**Provided passage**
I’d also like to say that I don’t know why reviewers keep saying that the WiFi card is Intel-based. The AX500 is a Qualcomm heap of junk, device manager detects it as Qualcomm, command prompt detects it as Qualcomm, all the drivers are Qualcomm and it even has Qualcomm LASER ETCHED into the physical component! Yes, the Precision 5750 (which is nearly identical to the XPS 17 9700) uses an Intel AX201 and is branded as such, but the XPS doesn’t. Unfortunately, I didn’t think to take a pic of it without the antenna bracket, so you’ll have to take my word for it.
____________________

Lemon checklist:

I’ve compiled this from my stalking of the internet and reading about the blood bath of XPS issues. The bits in the square brackets are how mine fared with each issue.

  • Trackpad wobble / pre-click - [Semi-Pass]
  • Can't click trackpad while holding laptop in the air by its corner / Trackpad clicks itself when held in the same way - [Pass]
  • Weird dead zone on edges of trackpad (not palm rejection), that Dell claim is normal - [Pass]
  • Early units would not draw the full 130W from their chargers under full load - [Pass]
  • Backlight bleed - [Pass]
  • Dead pixels - [Pass]
  • Lid not closing properly and opening slightly when laptop is being carried sideways - [Pass]
  • Bent screen / not flush with the body when closed (along the short side) - [Pass]
  • Inductor / coil whine - [Semi-Pass]
  • Missing or stripped external screws - [Pass]
  • Missing or stripped internal screws - [Pass]
  • Scratches and dents on the panels, especially the bottom - [Pass]
  • Speaker / TRRS crackle - [Pass]
  • Dead ports - [Pass]
  • Overheating - [Pass]
  • DPC latency - [Pass]
  • Hot while sleeping / draining battery while sleeping - [Fail]
The trackpad came fine but it developed the issue after some time. See my teardown and subsequent rant further down. The trackpad design is utterly abysmal, and it is only a matter of time before it develops a wobble. The laptop came with a little bit of coil whine that would be drowned out in a room with normal ambient noise, but weirdly, swapping the RAM seemed to eliminate it completely. I don’t know if the sleep heat is a Dell or Windows issue, but it is unacceptable. My 9560 suffered from battery drain during sleep, but not heat. I use hibernate on the 17 to get around this.
____________________

Reviews:

This section might read a little weirdly compared to the rest of the post because I’ve lifted most of it straight from my site.

**Raw data**
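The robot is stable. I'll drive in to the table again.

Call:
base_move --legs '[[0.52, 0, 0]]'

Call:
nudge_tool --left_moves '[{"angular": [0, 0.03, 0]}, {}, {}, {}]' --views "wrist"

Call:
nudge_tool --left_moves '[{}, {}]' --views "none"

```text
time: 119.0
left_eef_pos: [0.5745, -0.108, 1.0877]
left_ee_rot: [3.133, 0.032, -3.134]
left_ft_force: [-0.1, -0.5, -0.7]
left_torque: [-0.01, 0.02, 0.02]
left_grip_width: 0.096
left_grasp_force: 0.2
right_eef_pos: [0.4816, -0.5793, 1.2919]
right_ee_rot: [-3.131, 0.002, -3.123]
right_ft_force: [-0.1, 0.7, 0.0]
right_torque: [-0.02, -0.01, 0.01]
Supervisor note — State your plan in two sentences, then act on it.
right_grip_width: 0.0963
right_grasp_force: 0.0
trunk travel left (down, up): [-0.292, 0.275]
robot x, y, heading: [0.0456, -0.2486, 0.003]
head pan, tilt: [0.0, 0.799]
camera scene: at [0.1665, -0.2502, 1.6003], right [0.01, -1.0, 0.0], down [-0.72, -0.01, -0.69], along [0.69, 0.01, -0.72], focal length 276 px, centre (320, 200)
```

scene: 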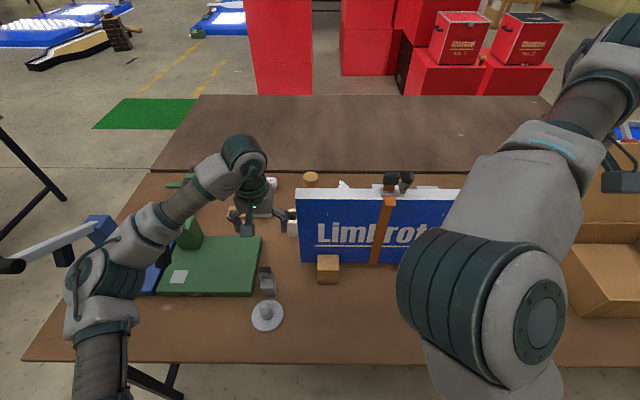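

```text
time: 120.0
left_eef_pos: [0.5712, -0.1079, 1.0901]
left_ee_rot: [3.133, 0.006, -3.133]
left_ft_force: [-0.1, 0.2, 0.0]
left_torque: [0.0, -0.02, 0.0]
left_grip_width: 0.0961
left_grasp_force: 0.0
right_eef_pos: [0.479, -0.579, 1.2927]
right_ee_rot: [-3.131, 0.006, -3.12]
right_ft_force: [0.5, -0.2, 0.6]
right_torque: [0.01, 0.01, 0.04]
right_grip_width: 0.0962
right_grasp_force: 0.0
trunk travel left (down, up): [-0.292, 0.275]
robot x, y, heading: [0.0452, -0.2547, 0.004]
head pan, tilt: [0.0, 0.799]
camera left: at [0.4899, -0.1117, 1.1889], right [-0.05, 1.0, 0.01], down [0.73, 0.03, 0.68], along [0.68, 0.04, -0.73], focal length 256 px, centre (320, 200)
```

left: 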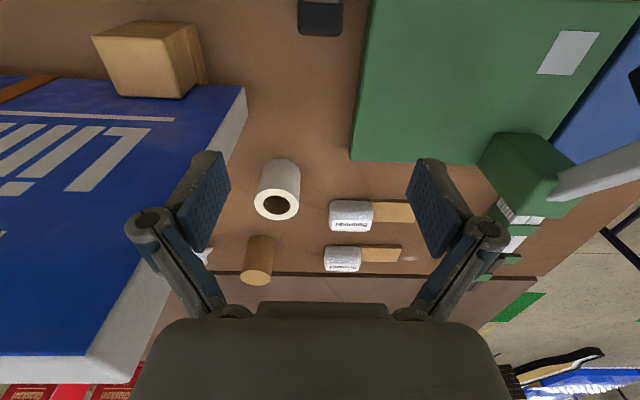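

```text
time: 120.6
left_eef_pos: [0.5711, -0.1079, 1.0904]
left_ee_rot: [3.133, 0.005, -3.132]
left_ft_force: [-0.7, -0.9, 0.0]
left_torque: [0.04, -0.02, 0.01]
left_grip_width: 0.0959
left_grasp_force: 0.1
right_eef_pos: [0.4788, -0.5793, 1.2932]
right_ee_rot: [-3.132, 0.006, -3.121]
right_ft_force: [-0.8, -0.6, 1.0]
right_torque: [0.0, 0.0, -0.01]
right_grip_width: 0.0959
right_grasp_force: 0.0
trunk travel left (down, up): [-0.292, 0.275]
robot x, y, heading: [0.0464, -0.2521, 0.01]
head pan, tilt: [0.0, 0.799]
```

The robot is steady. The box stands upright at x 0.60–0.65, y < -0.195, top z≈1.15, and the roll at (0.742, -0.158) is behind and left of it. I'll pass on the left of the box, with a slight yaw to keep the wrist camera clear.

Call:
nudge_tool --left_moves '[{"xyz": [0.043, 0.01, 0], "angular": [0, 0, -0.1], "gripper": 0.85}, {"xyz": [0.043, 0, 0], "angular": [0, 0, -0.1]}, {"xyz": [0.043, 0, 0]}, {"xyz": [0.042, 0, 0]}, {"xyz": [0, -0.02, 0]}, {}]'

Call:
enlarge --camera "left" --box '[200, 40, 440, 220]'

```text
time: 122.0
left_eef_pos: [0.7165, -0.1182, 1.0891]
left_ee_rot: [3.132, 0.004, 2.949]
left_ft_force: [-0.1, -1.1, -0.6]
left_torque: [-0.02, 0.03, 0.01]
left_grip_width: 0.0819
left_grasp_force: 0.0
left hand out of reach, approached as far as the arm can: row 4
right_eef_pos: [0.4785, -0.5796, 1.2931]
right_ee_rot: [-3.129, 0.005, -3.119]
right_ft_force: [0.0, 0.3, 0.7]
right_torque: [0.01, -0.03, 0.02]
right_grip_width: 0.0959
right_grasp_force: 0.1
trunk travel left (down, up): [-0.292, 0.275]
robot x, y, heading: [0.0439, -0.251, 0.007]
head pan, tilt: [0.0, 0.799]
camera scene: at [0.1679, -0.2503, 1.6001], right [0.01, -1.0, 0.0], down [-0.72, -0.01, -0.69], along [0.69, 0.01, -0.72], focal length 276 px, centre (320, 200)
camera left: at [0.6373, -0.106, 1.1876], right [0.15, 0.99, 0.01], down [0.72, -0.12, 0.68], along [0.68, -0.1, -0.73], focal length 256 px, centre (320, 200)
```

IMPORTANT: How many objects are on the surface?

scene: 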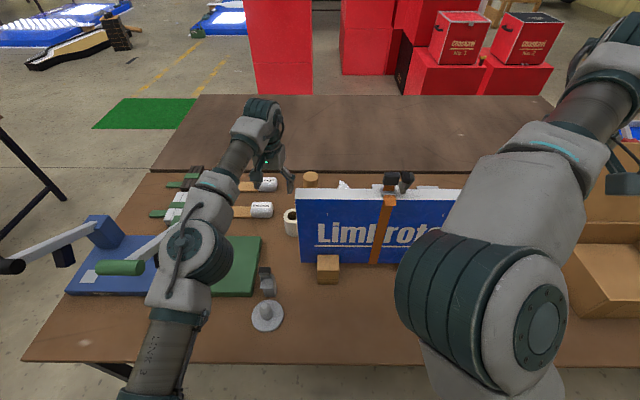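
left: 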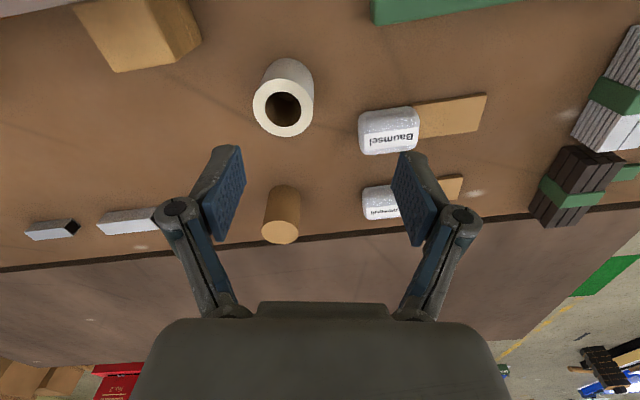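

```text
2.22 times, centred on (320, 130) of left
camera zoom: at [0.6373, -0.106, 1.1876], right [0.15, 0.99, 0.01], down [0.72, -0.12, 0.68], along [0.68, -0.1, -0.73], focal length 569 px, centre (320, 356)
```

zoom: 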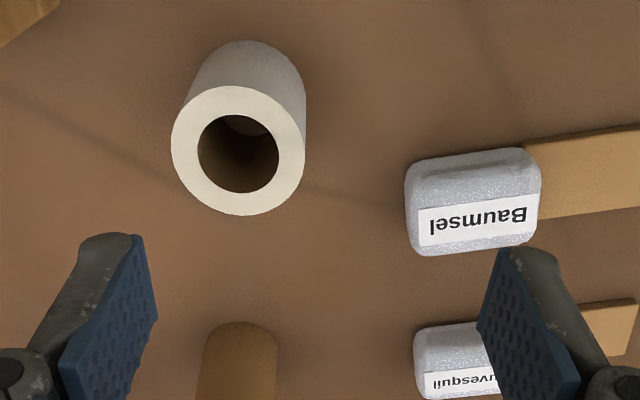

**What to do**
Extract from the provided passage the words running from "I’d also like" to "word for it.".

**Output below**
I’d also like to say that I don’t know why reviewers keep saying that the WiFi card is Intel-based. The AX500 is a Qualcomm heap of junk, device manager detects it as Qualcomm, command prompt detects it as Qualcomm, all the drivers are Qualcomm and it even has Qualcomm LASER ETCHED into the physical component! Yes, the Precision 5750 (which is nearly identical to the XPS 17 9700) uses an Intel AX201 and is branded as such, but the XPS doesn’t. Unfortunately, I didn’t think to take a pic of it without the antenna bracket, so you’ll have to take my word for it.